|||||A Painter Passing Through by Gordon Lightfoot||]|
I will be doing a wedding next Saturday for a faithful couple (well, at least the bride), and she sent me an e-mail earlier this week that said the following, among other things:
"We... read the vows, and we are wondering why the female part includes "obey", but the male part does not include that. I'm a bit too independent to say that, and T-- agreed he would be uncomfortable with me saying it, but not him. So, we would both like to say the "obey" part, or neither of us. Maybe you do automatically make them the same, but I just want to make sure. Afterall, it's not 1950... :) "
I responded to this with the following (I thought I had covered this in "pre-marital counseling"):
I apologize in advance for the long response. I understand your concern about the word "obey" in the vows for the woman. It does indeed go against the grain of what is commonly promoted in our society. Give me a chance to explain why it is that way. The reason that "obey" is in the vows for the woman, but not the man, is rooted in the passage from Ephesians 5:21-33. You see, in the Christian teaching on marriage, the relationship between the man and the woman is a picture or image of the relationship between Christ and His Church. As you know, Christ is the head of the Church (His Bride) and the Church is to submit to or obey the Word of Christ. St. Paul draws this connection in the Ephesians 5 passage, and there is also more imagery of Christ as the groom and the Church as the Bride in the book of Revelation. Therefore in marriage, the husband is considered the head (not only of the wife, but of the household), so the wife is to submit to him as the Church submits to Christ.
Of course, the husband is also supposed to love his wife as Christ loved the Church (unconditionally, and to the point of even dying for her if need be). The kind of "headship" the husband has is rooted in love, just as the submission of the wife is rooted in love. The husband being the head is not some kind of "lord it over" the wife kind of position, because then it wouldn't be done in love. There is mutual love and submission, but the husband is the primary head. This is often called "the order of creation" as man was created first and then woman. God creates order in our earthly society.

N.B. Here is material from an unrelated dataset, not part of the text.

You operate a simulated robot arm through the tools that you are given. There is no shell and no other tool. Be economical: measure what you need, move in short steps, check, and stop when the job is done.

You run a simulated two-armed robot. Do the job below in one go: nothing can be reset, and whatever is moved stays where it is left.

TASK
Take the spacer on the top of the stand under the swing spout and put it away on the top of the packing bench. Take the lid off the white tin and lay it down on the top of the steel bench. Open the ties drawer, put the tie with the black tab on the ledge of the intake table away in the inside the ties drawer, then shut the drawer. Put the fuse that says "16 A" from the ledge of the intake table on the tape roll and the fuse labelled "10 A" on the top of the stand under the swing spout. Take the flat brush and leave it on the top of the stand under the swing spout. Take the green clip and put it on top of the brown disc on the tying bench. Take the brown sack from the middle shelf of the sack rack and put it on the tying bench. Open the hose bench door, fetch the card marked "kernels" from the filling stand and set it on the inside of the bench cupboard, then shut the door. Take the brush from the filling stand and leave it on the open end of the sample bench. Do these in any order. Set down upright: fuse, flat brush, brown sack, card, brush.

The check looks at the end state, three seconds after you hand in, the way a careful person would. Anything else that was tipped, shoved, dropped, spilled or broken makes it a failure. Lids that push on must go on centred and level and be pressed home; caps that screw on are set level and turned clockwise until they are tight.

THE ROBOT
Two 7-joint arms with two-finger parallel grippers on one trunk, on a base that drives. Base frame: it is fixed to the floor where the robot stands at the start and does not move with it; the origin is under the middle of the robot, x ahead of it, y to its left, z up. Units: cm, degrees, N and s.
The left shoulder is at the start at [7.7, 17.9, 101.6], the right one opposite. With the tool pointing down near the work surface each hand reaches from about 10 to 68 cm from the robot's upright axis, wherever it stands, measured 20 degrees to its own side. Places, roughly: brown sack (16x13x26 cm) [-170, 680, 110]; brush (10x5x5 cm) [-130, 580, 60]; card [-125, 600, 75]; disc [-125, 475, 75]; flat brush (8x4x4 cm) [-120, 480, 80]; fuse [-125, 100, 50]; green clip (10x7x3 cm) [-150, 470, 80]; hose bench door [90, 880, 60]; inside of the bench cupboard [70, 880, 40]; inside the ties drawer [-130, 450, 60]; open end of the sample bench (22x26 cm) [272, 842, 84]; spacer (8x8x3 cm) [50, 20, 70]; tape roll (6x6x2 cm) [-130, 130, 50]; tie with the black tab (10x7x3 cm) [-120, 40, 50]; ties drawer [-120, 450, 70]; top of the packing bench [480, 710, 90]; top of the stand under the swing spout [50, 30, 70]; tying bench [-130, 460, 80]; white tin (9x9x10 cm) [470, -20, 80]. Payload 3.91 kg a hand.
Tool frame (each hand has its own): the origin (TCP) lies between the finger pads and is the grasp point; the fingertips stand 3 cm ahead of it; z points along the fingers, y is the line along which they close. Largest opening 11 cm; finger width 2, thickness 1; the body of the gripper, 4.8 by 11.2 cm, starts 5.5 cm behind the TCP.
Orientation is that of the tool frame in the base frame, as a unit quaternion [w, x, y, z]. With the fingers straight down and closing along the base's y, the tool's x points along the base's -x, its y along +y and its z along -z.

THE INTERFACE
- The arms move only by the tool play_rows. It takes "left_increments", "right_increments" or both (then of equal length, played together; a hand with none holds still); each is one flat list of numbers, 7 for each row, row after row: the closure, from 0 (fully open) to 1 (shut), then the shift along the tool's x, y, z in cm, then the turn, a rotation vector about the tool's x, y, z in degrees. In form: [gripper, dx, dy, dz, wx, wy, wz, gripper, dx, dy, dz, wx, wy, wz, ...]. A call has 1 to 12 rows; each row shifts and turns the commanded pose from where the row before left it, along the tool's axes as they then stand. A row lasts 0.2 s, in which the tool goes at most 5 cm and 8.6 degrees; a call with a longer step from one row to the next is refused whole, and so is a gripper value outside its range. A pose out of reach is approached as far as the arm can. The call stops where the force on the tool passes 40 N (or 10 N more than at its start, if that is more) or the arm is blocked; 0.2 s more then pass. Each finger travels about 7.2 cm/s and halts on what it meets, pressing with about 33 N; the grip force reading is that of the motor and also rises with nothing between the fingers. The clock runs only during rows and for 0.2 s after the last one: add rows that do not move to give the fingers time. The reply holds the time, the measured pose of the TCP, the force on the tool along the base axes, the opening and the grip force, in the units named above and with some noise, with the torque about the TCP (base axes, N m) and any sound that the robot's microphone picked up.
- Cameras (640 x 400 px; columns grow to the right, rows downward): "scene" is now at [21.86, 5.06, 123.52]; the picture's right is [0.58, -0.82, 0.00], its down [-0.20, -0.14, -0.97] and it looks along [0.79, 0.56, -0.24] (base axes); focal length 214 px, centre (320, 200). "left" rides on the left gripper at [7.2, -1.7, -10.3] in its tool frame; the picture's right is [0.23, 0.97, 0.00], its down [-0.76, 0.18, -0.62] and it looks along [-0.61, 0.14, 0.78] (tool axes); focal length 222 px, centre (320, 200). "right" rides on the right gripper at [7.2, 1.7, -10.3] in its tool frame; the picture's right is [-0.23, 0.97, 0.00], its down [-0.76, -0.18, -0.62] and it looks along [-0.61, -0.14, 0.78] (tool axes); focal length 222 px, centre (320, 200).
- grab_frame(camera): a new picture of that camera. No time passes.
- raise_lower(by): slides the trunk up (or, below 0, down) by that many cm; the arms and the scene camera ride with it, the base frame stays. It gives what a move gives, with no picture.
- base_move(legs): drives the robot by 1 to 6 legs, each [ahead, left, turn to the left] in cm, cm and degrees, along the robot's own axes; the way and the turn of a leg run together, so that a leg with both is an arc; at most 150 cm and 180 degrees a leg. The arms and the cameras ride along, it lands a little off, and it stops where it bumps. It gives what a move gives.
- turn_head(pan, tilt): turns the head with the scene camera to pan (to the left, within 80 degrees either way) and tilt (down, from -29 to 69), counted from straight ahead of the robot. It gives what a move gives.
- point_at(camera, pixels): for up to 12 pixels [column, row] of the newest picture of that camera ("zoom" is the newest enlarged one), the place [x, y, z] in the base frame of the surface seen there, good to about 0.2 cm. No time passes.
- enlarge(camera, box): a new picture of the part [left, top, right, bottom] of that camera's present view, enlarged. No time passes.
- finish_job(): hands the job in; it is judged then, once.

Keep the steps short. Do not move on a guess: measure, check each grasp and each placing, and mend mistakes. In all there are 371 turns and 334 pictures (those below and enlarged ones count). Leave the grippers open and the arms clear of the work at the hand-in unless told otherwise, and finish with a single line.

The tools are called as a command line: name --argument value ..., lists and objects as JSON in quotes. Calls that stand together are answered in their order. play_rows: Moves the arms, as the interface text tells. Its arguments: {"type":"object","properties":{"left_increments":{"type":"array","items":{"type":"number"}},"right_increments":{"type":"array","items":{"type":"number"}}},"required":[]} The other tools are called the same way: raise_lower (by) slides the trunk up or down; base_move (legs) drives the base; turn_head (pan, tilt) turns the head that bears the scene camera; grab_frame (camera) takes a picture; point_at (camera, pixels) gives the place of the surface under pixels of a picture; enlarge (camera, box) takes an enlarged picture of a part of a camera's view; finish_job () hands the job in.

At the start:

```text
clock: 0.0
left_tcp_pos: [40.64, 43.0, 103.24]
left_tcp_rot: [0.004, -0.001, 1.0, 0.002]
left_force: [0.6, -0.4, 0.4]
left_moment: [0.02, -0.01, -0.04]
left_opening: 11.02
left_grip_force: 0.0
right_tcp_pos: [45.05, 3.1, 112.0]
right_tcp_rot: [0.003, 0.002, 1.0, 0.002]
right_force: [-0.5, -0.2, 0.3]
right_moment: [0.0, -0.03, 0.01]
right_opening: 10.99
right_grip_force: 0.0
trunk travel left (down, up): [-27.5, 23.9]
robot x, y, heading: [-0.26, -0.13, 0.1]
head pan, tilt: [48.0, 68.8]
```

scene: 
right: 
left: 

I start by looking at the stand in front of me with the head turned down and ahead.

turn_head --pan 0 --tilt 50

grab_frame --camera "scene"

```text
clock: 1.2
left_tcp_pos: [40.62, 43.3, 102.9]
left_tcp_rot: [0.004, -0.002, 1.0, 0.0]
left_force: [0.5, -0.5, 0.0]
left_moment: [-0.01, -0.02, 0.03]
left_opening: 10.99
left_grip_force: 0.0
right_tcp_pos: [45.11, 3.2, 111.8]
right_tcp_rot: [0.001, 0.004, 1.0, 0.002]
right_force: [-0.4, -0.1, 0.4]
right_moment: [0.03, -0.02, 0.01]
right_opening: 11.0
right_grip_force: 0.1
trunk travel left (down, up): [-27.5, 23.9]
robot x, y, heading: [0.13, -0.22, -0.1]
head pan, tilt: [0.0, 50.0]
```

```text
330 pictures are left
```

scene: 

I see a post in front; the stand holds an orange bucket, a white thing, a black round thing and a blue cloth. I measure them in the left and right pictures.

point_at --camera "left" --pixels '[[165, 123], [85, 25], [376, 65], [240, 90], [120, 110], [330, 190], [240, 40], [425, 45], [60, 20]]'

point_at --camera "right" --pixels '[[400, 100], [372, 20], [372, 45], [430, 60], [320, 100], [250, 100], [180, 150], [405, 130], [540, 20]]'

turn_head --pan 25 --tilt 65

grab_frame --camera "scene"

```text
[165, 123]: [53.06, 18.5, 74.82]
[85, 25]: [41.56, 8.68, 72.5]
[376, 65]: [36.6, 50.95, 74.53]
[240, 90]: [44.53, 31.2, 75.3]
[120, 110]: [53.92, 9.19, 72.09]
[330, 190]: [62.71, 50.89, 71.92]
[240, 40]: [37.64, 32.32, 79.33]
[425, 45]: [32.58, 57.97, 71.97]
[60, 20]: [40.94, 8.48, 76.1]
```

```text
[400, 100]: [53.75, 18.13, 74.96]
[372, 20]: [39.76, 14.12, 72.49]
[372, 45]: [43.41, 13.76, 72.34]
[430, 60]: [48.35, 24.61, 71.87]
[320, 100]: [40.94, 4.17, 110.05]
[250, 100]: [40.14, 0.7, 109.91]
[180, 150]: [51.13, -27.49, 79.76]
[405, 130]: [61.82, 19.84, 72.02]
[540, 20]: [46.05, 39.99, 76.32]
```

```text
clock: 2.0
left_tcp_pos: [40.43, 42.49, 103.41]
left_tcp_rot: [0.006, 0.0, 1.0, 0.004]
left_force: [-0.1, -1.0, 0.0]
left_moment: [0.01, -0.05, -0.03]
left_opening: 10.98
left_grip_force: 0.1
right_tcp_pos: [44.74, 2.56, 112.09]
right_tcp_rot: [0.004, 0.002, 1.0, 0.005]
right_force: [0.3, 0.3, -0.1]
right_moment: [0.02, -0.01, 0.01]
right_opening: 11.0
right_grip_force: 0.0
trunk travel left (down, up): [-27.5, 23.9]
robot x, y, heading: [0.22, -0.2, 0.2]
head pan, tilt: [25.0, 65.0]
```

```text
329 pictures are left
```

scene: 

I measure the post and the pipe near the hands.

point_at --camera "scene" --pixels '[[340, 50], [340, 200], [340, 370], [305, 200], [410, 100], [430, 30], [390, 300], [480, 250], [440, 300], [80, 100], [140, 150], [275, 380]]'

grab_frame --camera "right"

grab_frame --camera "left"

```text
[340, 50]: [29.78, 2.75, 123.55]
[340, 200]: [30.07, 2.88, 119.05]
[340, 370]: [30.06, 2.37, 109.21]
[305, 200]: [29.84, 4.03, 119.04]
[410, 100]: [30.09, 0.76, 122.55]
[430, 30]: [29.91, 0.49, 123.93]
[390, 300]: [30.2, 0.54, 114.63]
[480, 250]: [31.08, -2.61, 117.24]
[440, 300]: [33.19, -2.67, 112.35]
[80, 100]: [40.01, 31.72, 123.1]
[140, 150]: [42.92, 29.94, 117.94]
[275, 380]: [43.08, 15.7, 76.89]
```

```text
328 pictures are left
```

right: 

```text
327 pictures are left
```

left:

Now I know this isn't popular or well-understood in our more "democratic" times. However, as Christians we are to submit to God's Word and conform ourselves to Him, instead of trying to conform his Word to our thoughts and opinions. It is not easy, but it is what we are called to do, which is why the vows are the way they are. God's Word is the same now as it was in 1950, 950, and will be in 3250 (if the world is still here by then). Just because we float further away from it and become more rebellious, it does not change. As a pastor in the Lutheran Church (Missouri Synod) I am bound to use an order of marriage that has been approved by our synod. I can give you one other option. You can use either the vows that I already gave you, or the ones listed below. The vows listed below have been approved by our synod for inclusion in a new hymnal that is coming out this year. They do seem to reflect the language of Ephesians 5 a bit better. Here they are:
"P Name of bridegroom , will you have this woman to be your wedded wife, to live together in the holy estate of matrimony as God ordained it? Will you nourish and cherish her as Christ loved His body the Church, giving Himself up for her? Will you love, honor, and keep her in sickness and in health, and forsaking all others remain united to her alone, as long as you both shall live? Then say: I will.
R I will. [Eph. 5:29]
1. The pastor asks the bride:
P Name of bride , will you have this man to be your wedded husband, to live together in the holy estate of matrimony as God ordained it? Will you submit to him as the Church submits to Christ? Will you love, honor, and keep him in sickness and in health, and forsaking all others remain united to him alone, as long as you both shall live? Then say: I will. [Eph. 5:24]
R I will."
If you would like, we can use these vows. I strongly think that the "obey" or "submit" language must be included in the vows for biblical, theological reasons. The husband and wife each have a different vocation (calling) in a marriage. If you take out the submit/obey language, you are, in a sense, giving both the man and the woman the vocation of husband. If you have both of them use the submit/obey language, you are, in a sense, making both of them the wife. It is because, in our times, that we see both sexes or genders as interchangeable that we have widespread confusion about what marriage is (leading to some seeing no problem with gay marriage).
If you still have any concerns or questions about this, I would be glad to discuss it further. I hope this answers your questions and makes sense. I would be more than happy to clarify.
I hope this was clear. If anyone thinks I am offbase, please let me know. Anyway, I was worried that I would receive a hostile response, but this morning I received this message from the woman:
"Thank you so much for the great response. Now that I know the meaning behind it, which I'm ashamed to admit I never knew, I definitely want to keep them the same. I prefer the traditional version, rather than the newer one. I really appreciate you going through that with me, and I have a new respect for the vows in a way I never did before."
Sometimes people do hear your teaching.